Une chance pour le président
Ces démissions ne seront pas sans effet sur le président français, juge Neue Zürcher Zeitung :
«Son brillant début est subitement entaché. Il a été élu en faisant la promesse de renouveler la politique française. Or il s'avère aujourd'hui que les us et coutumes de cet univers sont toujours là. On les retrouve attachés aux politiques blanchis sous le harnais dont Macron a cru bon de s'entourer au gouvernement et au Parlement. Mais cette première crise gouvernementale constitue aussi une opportunité pour Macron, car il peut en tirer une leçon importante : il convient de soumettre les aspirants aux fonctions suprêmes à un examen plus approfondi. Dans le cas des quatre ministres et surtout dans celui de François Fillon, la 'moralisation de la vie politique' s'est imposée d'elle-même, avant même qu'une loi dans ce sens n'ait été adoptée. C'est une bonne chose, car la morale n'est pas quelque chose qui puisse être prescrite par l'Etat.»

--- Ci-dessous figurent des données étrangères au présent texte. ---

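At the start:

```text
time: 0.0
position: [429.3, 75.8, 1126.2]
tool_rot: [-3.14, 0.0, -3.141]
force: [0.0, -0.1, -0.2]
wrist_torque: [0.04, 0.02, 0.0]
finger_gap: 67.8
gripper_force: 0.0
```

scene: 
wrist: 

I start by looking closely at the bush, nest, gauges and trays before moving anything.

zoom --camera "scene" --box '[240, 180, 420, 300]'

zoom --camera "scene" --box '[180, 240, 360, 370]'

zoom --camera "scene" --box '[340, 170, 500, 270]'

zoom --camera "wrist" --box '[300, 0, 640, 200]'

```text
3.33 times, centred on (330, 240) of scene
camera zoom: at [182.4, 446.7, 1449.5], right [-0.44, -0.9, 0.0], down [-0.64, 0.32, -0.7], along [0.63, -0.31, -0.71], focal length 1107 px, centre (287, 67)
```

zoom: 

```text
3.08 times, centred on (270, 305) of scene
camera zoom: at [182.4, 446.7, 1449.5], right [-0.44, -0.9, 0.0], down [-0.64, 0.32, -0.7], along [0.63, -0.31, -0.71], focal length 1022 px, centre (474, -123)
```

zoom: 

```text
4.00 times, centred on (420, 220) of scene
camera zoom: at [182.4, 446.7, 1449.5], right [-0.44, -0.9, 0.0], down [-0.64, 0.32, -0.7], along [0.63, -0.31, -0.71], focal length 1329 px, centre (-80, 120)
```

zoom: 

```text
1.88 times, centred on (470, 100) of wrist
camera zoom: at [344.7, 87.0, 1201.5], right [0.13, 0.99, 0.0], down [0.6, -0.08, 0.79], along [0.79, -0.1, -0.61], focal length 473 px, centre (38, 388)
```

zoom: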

Les mesures draconiennes sont justifiées
En matière de corruption, il est plus dangereux de ne pas en faire assez que d'en faire trop, assure La Vanguardia :
«Certains observateurs craignent que la 'tolérance zéro' vis-à-vis de politiques qui n'ont commis aucun délit entraîne des injustices. Ce risque est réel. Mais la corruption a déjà contaminé de nombreuses démocraties - elle les affaiblit, voire menace leur existence même. C'est pourquoi le laisser-faire s'avère plus risqué encore qu'une action appuyée. Bien entendu, la liberté et la protection de la personne font partie du fondement légal des sociétés démocratiques. Mais dès lors que l'édifice menace de s'écrouler, il faut prendre des décisions pour minimiser les risques. Surtout lorsqu'il s'agit d'une corruption qui, telle une armée de termites, ronge les piliers de la construction.»
Pas comme ça qu'on restaure la confiance
Richard Ferrand est appelé à diriger le groupe LREM et Marielle de Sarnez pourrait postuler à la présidence de celui du MoDem. Choquant, juge Le Monde :
«Ce qui n’est plus tolérable d’un ministre serait-il acceptable d’un président de groupe parlementaire ? Cette manière de faire de l’Assemblée nationale une entreprise de recyclage de ministres en délicatesse avec la vertu publique est tout bonnement choquante. La restauration de la confiance ne saurait se limiter au conseil des ministres.»
Un exemple pour la Bulgarie
Les quatre ministres incriminés n'auraient rien eu à craindre en Bulgarie, commente Dimo Raïkov, ex-politique et écrivain aujourd'hui domicilié à Paris, sur le portail e-vestnik :
«En Bulgarie, personne ne bronche quand le Parlement européen accuse des eurodéputés bulgares de ne pas tenir de rapports comptables sur l'affectation de fonds parlementaires pour l'emploi de collaborateurs. Personne n'accorde la moindre attention aux combines nauséabondes de nos députés européens. Tandis que la France est ébranlée par les scandales et que d'autres pays de l'UE ouvrent des enquêtes contre des eurodéputés, la Bulgarie fait comme si de rien n'était.»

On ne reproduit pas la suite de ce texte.